All the kvetching on various threads (naming no names) about needing Kevlar Vests as one sips a nice wine and nibbles on exotic cheeses. Some of us are hard at work because we know that (without AI) those books just aren’t going to read themselves. Before I launch a third quarter thread, I wanted to put a list here. (One of the book groups just decided they’d read The Fifth Elephant by Pratchett. The other is working slowly through the book about women in Washington DC breaking codes. A third has selected something exotic, but I’m not sure I’m up for it.)

Meanwhile I have:

The Age of Illusion: England in the Twenties and Thirties, 1919 - 1940
Understanding Agatha Christie
The Mystery of the Cape Cod Tavern
The Death of King Arthur: The Immortal Legend
Taliessin Through Logres
The Book At War
Ten Teacups
On Close Reading
The Bookbinder of Jericho as (bedtime reading)

175clamairy
Jun 29, 2025, 5:57 pm

Oh that's a very chewy list. I have that Charles Williams sitting around somewhere. I don't think I could find it if my life depended on it though. I think I was supposed to have read it in college, but I'm pretty sure I didn't.

176haydninvienna
Jun 29, 2025, 6:14 pm

>175 clamairy: By "that Charles Williams" you meant Taliessin Through Logres? You were "supposed to have read it in college"? First, I'm astonished that any university (US or anywhere else) has it on a reading list; second, if you're pretty sure you didn't read it, you probably didn't. Williams is unique (I've never found anyone else like him anyway) and I think unforgettable.

177clamairy
Edited: Jun 29, 2025, 8:01 pm

>176 haydninvienna: It was for an Arthurian Romance class I took as an undergrad. I signed up for the class the year before because the professor that was supposed to be teaching it was one of my favorites in the English department. But he got sick and they talked two guys from the French department into filling in instead. They changed the reading list and the syllabus and I was not a happy camper. I'm going to post this, and then add the book titles I remember from my PC. It's a lot easier to cut and paste there.

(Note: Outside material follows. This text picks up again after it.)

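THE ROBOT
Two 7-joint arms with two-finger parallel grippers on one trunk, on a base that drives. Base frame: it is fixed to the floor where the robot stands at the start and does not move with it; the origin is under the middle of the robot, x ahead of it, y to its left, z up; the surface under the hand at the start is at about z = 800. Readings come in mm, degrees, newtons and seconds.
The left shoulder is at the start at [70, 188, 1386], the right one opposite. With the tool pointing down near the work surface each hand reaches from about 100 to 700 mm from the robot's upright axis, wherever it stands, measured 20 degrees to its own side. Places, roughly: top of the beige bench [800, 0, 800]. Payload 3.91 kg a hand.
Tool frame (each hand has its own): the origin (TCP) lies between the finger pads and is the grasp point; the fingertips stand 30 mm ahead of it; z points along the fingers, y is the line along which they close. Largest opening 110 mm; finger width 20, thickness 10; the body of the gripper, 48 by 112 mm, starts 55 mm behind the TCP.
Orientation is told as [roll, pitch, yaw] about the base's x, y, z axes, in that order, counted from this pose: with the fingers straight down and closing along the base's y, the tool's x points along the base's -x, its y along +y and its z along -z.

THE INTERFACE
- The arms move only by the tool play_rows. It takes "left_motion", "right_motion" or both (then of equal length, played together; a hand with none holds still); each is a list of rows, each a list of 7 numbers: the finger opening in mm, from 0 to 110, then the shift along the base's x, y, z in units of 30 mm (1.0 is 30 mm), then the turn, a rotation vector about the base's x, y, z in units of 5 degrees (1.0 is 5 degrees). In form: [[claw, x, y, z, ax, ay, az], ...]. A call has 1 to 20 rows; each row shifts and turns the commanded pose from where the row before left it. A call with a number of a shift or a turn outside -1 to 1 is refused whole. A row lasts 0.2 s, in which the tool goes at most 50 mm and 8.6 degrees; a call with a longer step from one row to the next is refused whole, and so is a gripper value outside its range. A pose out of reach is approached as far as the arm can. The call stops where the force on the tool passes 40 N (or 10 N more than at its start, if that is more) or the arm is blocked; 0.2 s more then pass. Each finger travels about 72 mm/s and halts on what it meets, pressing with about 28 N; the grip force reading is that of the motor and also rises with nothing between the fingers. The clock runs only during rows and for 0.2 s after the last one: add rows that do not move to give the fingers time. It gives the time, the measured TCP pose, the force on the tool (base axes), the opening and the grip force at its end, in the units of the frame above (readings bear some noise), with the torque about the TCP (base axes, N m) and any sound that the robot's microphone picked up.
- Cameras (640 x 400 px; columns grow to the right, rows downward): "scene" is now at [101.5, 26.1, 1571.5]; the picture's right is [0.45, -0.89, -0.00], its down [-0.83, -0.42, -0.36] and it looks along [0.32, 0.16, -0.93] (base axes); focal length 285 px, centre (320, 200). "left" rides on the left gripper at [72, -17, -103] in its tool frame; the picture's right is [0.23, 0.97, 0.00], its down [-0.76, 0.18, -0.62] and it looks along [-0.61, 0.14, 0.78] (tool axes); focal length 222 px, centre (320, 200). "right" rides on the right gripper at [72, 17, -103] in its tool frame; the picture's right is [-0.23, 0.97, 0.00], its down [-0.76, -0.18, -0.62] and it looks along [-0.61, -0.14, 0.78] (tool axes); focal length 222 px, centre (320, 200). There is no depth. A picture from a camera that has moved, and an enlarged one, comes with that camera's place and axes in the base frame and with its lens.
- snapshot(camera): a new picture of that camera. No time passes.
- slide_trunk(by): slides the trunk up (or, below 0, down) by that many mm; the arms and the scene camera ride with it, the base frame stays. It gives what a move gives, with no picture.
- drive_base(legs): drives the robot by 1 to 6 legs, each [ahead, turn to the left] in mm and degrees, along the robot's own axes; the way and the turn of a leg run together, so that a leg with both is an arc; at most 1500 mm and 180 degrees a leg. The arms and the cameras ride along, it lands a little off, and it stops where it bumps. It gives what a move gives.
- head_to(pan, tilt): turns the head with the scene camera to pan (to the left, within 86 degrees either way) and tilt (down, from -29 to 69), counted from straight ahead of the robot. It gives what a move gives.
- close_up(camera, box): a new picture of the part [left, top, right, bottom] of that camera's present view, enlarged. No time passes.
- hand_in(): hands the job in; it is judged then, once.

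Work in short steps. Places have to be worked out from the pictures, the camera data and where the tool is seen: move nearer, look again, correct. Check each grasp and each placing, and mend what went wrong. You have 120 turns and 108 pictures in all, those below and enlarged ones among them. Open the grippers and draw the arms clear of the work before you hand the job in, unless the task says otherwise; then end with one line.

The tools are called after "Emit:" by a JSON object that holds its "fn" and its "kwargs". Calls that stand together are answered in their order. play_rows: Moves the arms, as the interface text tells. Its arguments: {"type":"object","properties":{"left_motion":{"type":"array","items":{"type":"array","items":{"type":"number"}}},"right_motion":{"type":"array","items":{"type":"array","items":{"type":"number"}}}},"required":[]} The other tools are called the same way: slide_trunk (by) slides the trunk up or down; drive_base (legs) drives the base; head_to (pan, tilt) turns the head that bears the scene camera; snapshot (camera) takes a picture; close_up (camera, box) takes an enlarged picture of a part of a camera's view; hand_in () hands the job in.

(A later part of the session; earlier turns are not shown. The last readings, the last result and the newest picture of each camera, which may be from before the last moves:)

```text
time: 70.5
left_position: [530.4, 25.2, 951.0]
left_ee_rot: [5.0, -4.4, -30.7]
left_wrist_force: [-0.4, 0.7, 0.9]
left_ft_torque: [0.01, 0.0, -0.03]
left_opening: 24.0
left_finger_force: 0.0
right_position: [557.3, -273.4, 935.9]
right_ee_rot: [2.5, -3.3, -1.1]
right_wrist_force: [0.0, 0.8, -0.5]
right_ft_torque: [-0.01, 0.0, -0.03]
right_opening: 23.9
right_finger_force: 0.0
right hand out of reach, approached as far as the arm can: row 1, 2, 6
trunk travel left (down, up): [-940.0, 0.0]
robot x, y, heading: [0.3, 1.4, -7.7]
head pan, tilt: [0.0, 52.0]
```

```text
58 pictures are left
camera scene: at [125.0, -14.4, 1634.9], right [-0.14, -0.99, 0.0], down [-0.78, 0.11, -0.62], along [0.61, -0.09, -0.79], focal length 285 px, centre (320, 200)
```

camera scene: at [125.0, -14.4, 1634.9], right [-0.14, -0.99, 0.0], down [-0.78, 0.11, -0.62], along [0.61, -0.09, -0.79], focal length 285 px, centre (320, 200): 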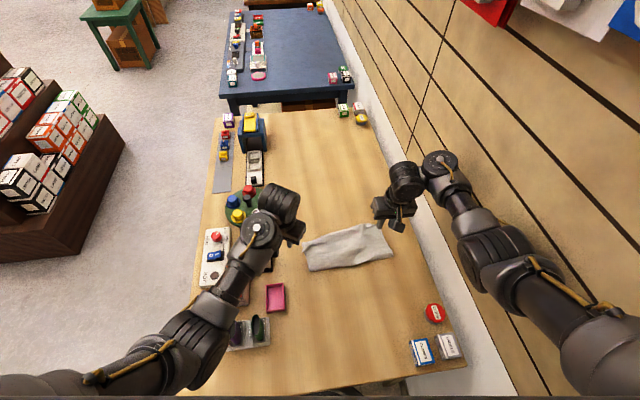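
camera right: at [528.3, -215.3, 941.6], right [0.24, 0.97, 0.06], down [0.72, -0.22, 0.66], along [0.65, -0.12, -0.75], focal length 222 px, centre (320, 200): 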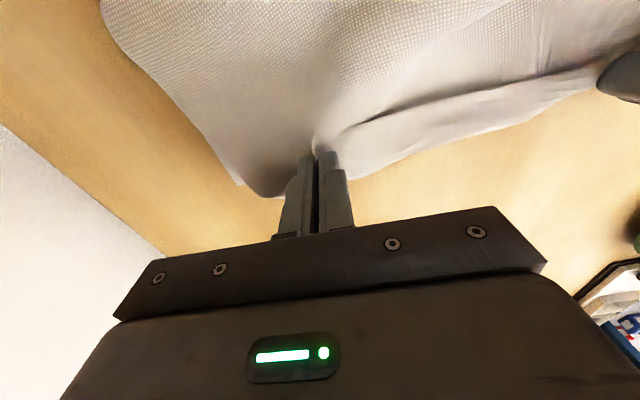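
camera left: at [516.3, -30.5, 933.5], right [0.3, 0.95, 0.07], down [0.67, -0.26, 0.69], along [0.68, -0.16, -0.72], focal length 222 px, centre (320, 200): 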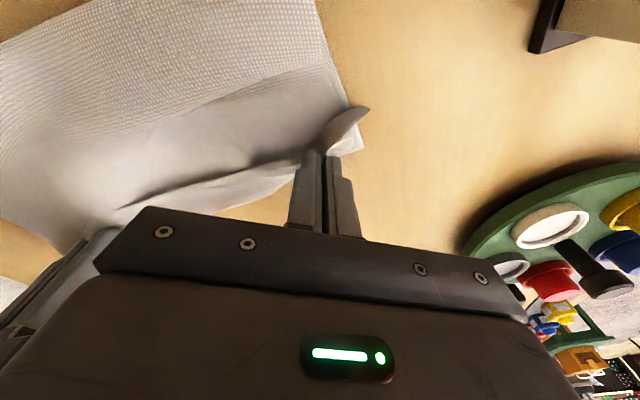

Taliessin through Logres, The Region of the Summer Stars & Arthurian Torso all in one volume by Charles Williams
War in Heaven by Charles Williams
Le Morte d'Arthur by Sir Thomas Mallory

I still have them all. I read enough to pass the class, but since they nattered on and on about France and not England I think my mind wandered.

178jillmwo
Jul 1, 2025, 10:20 am

Just saw something on Facebook that showed a purple dragon with the line "Today I shall drink coffee and BE A DRAGON". Oh, that a cup of coffee would handle it all...

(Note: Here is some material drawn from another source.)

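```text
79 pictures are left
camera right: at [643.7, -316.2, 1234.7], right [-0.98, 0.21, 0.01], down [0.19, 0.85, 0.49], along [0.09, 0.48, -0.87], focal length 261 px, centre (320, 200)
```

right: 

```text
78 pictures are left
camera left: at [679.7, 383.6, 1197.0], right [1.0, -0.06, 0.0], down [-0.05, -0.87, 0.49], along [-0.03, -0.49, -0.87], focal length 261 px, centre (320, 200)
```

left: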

Actually >175 clamairy: It's not as chewy a list as one might think. For example, The Age of Illusion is really quite readable. Blythe has a nice prose style. As for the Arthurian Romance class, I think I'm envious. Even if you did have to suffer through two French professors. (Were they French or did they just specialize in the language?) Taliessin Through Logres is lovely. (Althought my copy doesn't include the Arthurian Torso. >176 haydninvienna: What does the Torso actually entail?

179clamairy
Jul 1, 2025, 10:32 am

>178 jillmwo: I believe I would get a lot more out of that class if I took it now. Actually the same could be said for many of my courses. I believe one of the professors was from Quebec, but the other was from the US. They both had their noses in the air, though.

180jillmwo
Jul 1, 2025, 10:58 am

>179 clamairy: I was assured once by a Dutch colleague that the French are not really snobbish by nature, more simply insecure about how to engage with others who are not French.

181clamairy
Edited: Jul 1, 2025, 11:53 am

>180 jillmwo: I never thought the French were snobbish. The Francophiles on the other hand...

182jillmwo
Jul 1, 2025, 6:56 pm

183haydninvienna
Edited: Jul 1, 2025, 7:35 pm

>178 jillmwo: Arthurian Torso contains "the posthumous fragment of The Figure of Arthur" by Williams, and a commentary on Williams's Arthurian poems by Lewis, plus a brief introduction by Lewis about how the book came to be. The "fragment" is the completed part of a book on the Arthurian legends that Williams was writing, but never finished. Williams's Arthurian poems aren't part of the Arthurian legend, exactly: best I can say is that Williams used the myth as a setting and probably a source of inspiration, but the content of the poems is all his own.

184pgmcc
Jul 4, 2025, 5:54 am

>142 MrsLee:
On Gaudy Night

It is exactly your point about the perpetrator being part of the furniture and not part of the elite group that considered all its members to be obviously not capable of doing evil that struck me as a key defence of the elite group and a story structure that reinforced the classist prejudices portrayed in the story. I felt Sayers could not bring herself to have the guilty party anyone in the group she belonged to. I feel this was a cop-out and an easy option that avoided upsetting the “right sort” of person.

While the story is primarily about educated woman I see the defence of classist attitudes as a defence of the upper class members whether female or not. I really enjoyed the book and the philosophical discourses but I was very conscious of the elitist prejudices and felt Sayers demonstrated that she supported the class structure and everything that went with it.

185jillmwo
Edited: Jul 4, 2025, 6:53 pm

I have in hand The Figure of Arthur by Charles Williams. It's very interesting and only 84 pages in length. I can handle this. However, I still lack the commentary by C.S. Lewis.